● **WHAT IS ASKED**:
Write out the text from "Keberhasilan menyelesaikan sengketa" to "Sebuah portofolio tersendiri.", both included.

● **TEXT**:

Jeff Keller. Siapa dia? Nama itu tak banyak dikenal pada era 1980-an. Predikat sarjana hukum dari sebuah perguruan tinggi menjadi modal awal menekuni profesi pengacara di New York.
Waktu itu dia bersemangat menjalani profesi tersebut. Sebabnya, ada kebahagiaan dan kebanggaan bisa mendamaikan pihak-pihak yang bersengketa. Keller mampu mengumpulkan dua orang atau lebih pihak yang bersengketa untuk duduk bersama. Kemudian menjelaskan prosedur hukum yang akan ditempuh. Bisa jadi memakan waktu yang panjang. Bahkan bisa jadi lebih lama lagi, karena ada proses hukum lanjutan, jika salah satu pihak tidak puas dengan putusan hukum tahap pertama. Dan begitu seterusnya.
Jeff Keller juga memberikan motivasi kepada mereka yang bersengketa hukum agar berkompromi. Bahwa dengan menempuh opsi damai, sengketa tidak berlarut, kemudian tidak ada pihak yang dirugikan. Selesai. Mereka menerima. Maka proses hukum hanya sampai meja mediasi.
Keberhasilan menyelesaikan sengketa melalui mediasi adalah kebanggaan tersendiri. Setidaknya ini menjadi bukti keberhasilan menjadi juru damai. Sebuah portofolio tersendiri.

● **DATA EXCERPT**:
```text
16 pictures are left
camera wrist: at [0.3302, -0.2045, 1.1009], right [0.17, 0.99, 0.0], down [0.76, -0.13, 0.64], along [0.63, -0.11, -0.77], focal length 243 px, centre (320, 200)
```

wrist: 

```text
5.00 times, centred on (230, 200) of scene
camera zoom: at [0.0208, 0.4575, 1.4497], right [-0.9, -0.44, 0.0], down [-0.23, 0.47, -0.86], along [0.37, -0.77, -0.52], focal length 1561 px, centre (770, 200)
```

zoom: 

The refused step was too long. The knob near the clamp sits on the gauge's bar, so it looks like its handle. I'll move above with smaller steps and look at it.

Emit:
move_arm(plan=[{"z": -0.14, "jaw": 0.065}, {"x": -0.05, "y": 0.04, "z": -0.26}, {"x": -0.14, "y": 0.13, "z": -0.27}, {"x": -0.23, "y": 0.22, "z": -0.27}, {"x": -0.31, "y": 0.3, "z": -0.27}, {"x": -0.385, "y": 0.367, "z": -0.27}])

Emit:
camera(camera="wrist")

● **EXERCISE RESPONSE**:
Keberhasilan menyelesaikan sengketa melalui mediasi adalah kebanggaan tersendiri. Setidaknya ini menjadi bukti keberhasilan menjadi juru damai. Sebuah portofolio tersendiri.